David Lynch Releases Video Trailer for Album, Out November 8th

0
424

http://www.davidlynch.com

With the release of his first solo musical project, Crazy Clown Time, on Sunday Best Recordings /[PIAS] America on November 8th, David Lynch marks a departure from his revered and influential musical collaborations in the past with Angelo Badalamenti (Twin Peaks), Polish pianist Marek Zebrowski (Inland Empire), and Sparklehorse and Danger Mouse (Dark Night of the Soul). Lynch has released a video trailer for Crazy Clown Time, featuring in-the-studio footage shot in the director’s unmistakable style.

Recorded over a year at his own studio with engineer Dean Hurley (who also contributes guitar and drums), Crazy Clown Time unveils a majestic, yet powerfully idiosyncratic vision of “modern blues” that could only be drawn from the mind of David Lynch. Filled with foreboding soundscapes, hypnotic rhythms and enigmatic lyrics, this is music that will resonate not only with fans of Lynch’s films, but also to listeners who appreciate daring, experimental music.
 


Listeners may have caught the potent one-two punch of “Good Day Today” and “I Know” towards the end of last year, but those tracks only hint at what’s in store on the album, as it twists and turns and detours in all manner of strange and unpredictable directions, taking in tales of doomed romance and dark revenge. For starters, kicking things off in raucous, deliciously twisted fashion is his collaboration with Karen O from the Yeah Yeah Yeahs, the thrumming, pummeling, punk-tinged head trip that is “Pinky’s Dream”, which Lynch himself aptly describes as “the horror and sadness of losing someone to other dimensions”. 
 


From then on, the record opens up to include everything from the low-ended, brutal beauty of “Football Game”, to the sparse yet claustrophobic menace of “Speed Roadster” (where Lynch sings, “I guess you’d say that I’m stalkin’ you/ I might be stalkin’ you baby…maybe you’re happy/ but I hope you’re sad”), to the dance-driven, pounding, 7 minute epic that is “Strange and Unproductive Thinking”. The record however, closes on a note of sheer transcendent beauty on the moving “She Rise Up”, with Lynch’s wrenching lyrics of loss and redemption adrift in an amniotic haze of beats and shimmering synths, as if suspended in mid-air. It’s a breathtaking finale, and brings to a thrilling close one of the most singular albums you’re likely to hear all year. The fact that Lynch has somehow managed to seamlessly traverse these different genres on his musical debut, while still sounding, very recognizably, like nobody else, is a testament to his unique and unmistakable vision.
 


To shed more light on the album, below please find a track by track guide to “Crazy Clown Time”, from David Lynch himself.
 


TRACK-BY-TRACK:

“Pinky’s Dream”
“The horror and sadness of losing someone to other dimensions.”

“Good Day Today”
“About being sick of negativity.”

“So Glad”
“This kind of feeling comes up from time to time in our lives. It doesn’t always have to do with people…”

“Noah’s Ark”
“About being saved by love.”

“Football Game”
“This sort of story is probably more than a daily occurrence in our world.”

“I Know”
“Facing the reality that comes as a result of our actions.”

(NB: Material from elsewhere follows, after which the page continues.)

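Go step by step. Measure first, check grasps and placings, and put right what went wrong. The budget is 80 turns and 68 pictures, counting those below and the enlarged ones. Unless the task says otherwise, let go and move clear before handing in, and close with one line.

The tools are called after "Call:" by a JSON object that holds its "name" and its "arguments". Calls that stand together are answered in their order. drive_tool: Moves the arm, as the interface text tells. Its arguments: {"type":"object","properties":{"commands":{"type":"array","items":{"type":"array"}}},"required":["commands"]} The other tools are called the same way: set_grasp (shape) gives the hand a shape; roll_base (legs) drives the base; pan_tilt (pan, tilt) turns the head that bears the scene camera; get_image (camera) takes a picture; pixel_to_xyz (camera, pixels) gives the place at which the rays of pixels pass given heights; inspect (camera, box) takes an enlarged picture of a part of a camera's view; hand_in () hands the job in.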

“Strange and Unproductive Thinking”
“Speaks for itself”

“The Night Bell With Lightning”
“A blues song…and the title comes a bit from a line in a Kafka story.”

“Stone’s Gone Up”
“Something has happened”

“Crazy Clown Time”
“is a phenomenon of the age in which we live.”

“These are my Friends”
“The ones I see each day”

“Speed Roadster”
“A story of unrequited love near the piney woods”

“Movin’ On”
“The decision was so obvious…”

“She Rise Up”
“A modern story”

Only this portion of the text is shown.